With moderate telescopes, this nebula resembles a partial ring that looks more like a parenthesis. It is also called the Bow Tie Nebula. The magnitude 11.4 progenitor star in the center is a rare Wolf-Rayet star — a type of star deficient in hydrogen and producing strong stellar winds. With a full magnitude of difference between the star and its nebula, some observers consider this one of the best targets in which to observe the progenitor. In large apertures (20 inches or more), NGC 40 shows a reddish hue, which is atypical for planetaries as normally, ionized oxygen and nitrogen give these objects green or blue colors.
NGC 2392 was once known as the Eskimo Nebula because it has a round interior surrounded by a ring of “fluffy” gas reminiscent of a head ensconced within a parka hood. However, after considering the term’s derogatory history, NASA decided in 2020 to refer to the object only by its catalog name. It’s recently also been described as the Lion Nebula, comparing the exterior gas to a lion’s mane. Sources disagree on its exact distance: This dying star is located somewhere between 3,000 and 6,000 light-years away.
At magnitude 10.1, it’s the brightest nebula in Gemini and an easy target with small telescopes. Seeing its bluish-green color requires more aperture rather than darker skies. Can you see it in an 8-inch scope?
The Ghost of Jupiter lies at least 1,400 light-years away and is about 2 light-years in diameter. The structure is a thin ring surrounded by a larger, tenuous envelope visible with larger telescopes. The central star shines at magnitude 11.7 and is visible in moderate apertures.
A decade later, that telescope, which included glass cast from the same formula as the 200-inch Hale telescope, was donated to the University of Louisville. When I observed M57 with that same telescope again at Moore Observatory, the green color was more muted. I’ve never seen it as bright green as in my childhood observation. It makes me wonder whether children see colors more intensely than adults. Or am I just remembering that vivid vista with green-tinted glasses?
The Blinking Planetary is a compact 27″ by 24″ and magnitude 9.8. The central star is about 0.5 magnitude fainter. It lies about 2,200 light-years distant.
NGC 7662 is Andromeda’s brightest planetary nebula and sports a simple and visually accurate moniker: the Blue Snowball. At 2,200 light-years away, it is an easy magnitude 8.3 and spans 32″ by 28″. One of my most memorable observations of this object was with a 12-inch Alvan Clark reflector at the University of Louisville’s on-campus observatory.
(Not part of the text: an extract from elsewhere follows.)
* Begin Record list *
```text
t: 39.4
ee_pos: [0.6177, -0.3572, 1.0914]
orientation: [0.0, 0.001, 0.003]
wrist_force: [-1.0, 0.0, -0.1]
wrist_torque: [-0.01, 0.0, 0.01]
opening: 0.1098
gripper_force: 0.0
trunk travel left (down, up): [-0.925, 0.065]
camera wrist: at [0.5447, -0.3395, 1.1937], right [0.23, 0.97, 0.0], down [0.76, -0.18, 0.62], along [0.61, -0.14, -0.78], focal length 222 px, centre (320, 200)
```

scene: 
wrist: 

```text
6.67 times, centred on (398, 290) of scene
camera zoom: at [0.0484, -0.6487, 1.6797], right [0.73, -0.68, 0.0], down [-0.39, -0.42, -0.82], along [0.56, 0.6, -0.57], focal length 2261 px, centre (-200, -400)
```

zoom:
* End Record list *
Viewed from atop the four-story Natural Sciences building in an urban area, the Blue Snowball lived up to its name, proving that deep-sky observing can be done even with light pollution present. The high contrast of compact planetaries makes them ideal targets for mediocre skies.
Of course, there are plenty of other planetary nebulae that show color. This list is just the beginning. Whether you use a large or small telescope, this group of deep-sky objects offers a broad spectrum of challenges. From discerning color, detail, and the central star to simply separating the distant, tiny nebula itself from the rich background of Milky Way, these colorful and compelling targets present opportunities to test any stargazer’s mettle.